TO BE DONE. With the images removed, repeat the data below exactly. Write them as strings in a JSON array, leaving out blank lines.

━━━━━ DATA SEGMENT ━━━━━

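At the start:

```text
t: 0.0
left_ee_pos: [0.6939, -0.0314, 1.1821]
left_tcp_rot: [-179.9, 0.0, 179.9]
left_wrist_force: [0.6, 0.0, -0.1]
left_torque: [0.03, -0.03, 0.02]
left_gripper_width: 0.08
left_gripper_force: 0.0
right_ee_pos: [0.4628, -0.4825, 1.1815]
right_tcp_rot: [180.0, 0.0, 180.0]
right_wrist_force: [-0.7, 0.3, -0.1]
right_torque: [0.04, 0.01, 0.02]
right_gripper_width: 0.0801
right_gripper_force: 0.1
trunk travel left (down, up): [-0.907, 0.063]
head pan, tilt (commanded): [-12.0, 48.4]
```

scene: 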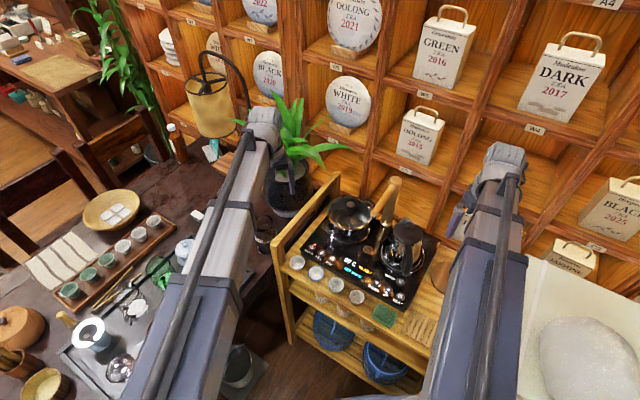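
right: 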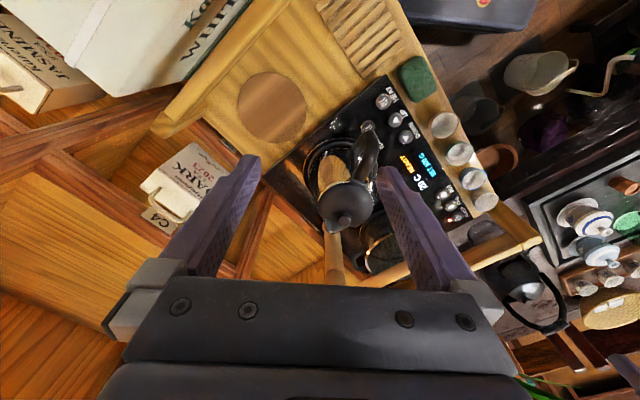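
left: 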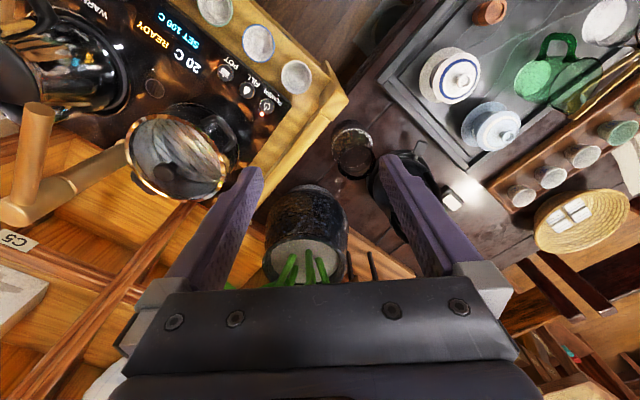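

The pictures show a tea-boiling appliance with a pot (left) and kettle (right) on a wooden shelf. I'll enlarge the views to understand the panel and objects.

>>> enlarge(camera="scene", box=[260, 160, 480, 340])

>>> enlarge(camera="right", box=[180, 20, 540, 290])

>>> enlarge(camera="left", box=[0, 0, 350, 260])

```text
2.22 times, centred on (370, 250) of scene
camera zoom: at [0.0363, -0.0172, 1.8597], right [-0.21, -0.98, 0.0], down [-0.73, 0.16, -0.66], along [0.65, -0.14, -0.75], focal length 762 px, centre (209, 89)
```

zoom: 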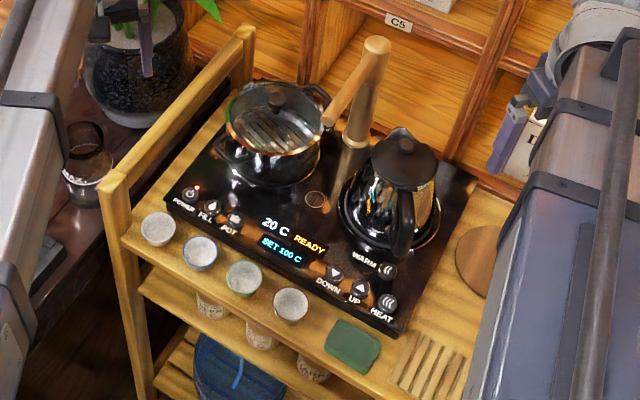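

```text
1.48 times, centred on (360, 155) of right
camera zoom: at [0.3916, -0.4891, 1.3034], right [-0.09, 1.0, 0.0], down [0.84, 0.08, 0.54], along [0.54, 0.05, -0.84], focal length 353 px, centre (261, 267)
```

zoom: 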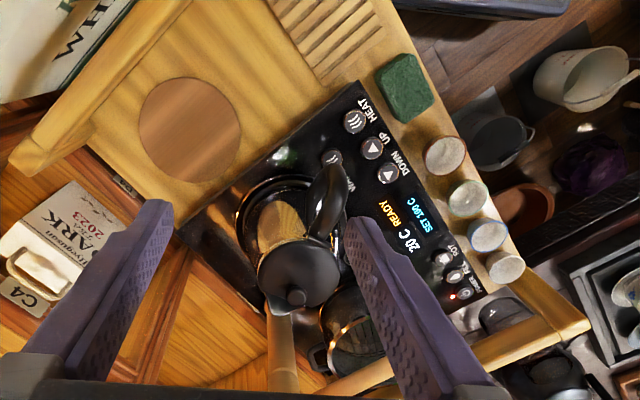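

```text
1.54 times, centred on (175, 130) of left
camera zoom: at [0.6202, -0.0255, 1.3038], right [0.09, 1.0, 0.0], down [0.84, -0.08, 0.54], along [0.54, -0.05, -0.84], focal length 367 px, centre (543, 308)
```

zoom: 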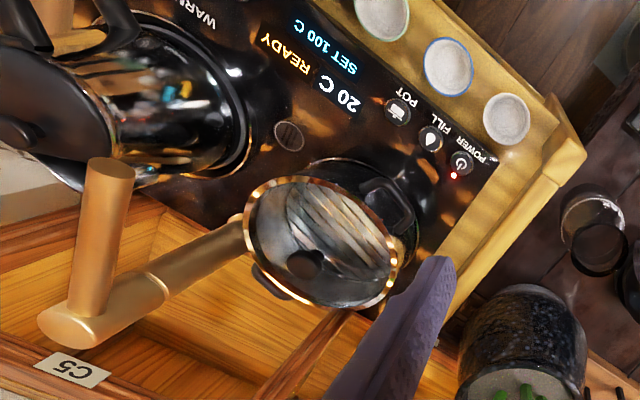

━━━━━

ANSWER TO THIS TASK.
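[
  "At the start:",
  "```text",
  "t: 0.0",
  "left_ee_pos: [0.6939, -0.0314, 1.1821]",
  "left_tcp_rot: [-179.9, 0.0, 179.9]",
  "left_wrist_force: [0.6, 0.0, -0.1]",
  "left_torque: [0.03, -0.03, 0.02]",
  "left_gripper_width: 0.08",
  "left_gripper_force: 0.0",
  "right_ee_pos: [0.4628, -0.4825, 1.1815]",
  "right_tcp_rot: [180.0, 0.0, 180.0]",
  "right_wrist_force: [-0.7, 0.3, -0.1]",
  "right_torque: [0.04, 0.01, 0.02]",
  "right_gripper_width: 0.0801",
  "right_gripper_force: 0.1",
  "trunk travel left (down, up): [-0.907, 0.063]",
  "head pan, tilt (commanded): [-12.0, 48.4]",
  "```",
  "scene: ",
  "right: ",
  "left: ",
  "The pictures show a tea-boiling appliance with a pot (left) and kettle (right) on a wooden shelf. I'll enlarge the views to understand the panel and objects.",
  ">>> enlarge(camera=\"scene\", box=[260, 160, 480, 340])",
  ">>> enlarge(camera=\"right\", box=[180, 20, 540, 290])",
  ">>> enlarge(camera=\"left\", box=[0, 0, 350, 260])",
  "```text",
  "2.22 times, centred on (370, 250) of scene",
  "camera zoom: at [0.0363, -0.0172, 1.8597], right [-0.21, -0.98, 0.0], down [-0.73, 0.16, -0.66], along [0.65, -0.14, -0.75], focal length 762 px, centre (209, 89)",
  "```",
  "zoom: ",
  "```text",
  "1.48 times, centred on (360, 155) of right",
  "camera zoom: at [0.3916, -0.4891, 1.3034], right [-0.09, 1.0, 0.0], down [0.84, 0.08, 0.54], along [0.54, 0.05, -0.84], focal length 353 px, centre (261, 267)",
  "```",
  "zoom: ",
  "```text",
  "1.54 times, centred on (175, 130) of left",
  "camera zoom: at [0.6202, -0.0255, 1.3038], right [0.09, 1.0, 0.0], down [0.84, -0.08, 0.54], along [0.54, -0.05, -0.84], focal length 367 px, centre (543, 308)",
  "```",
  "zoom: "
]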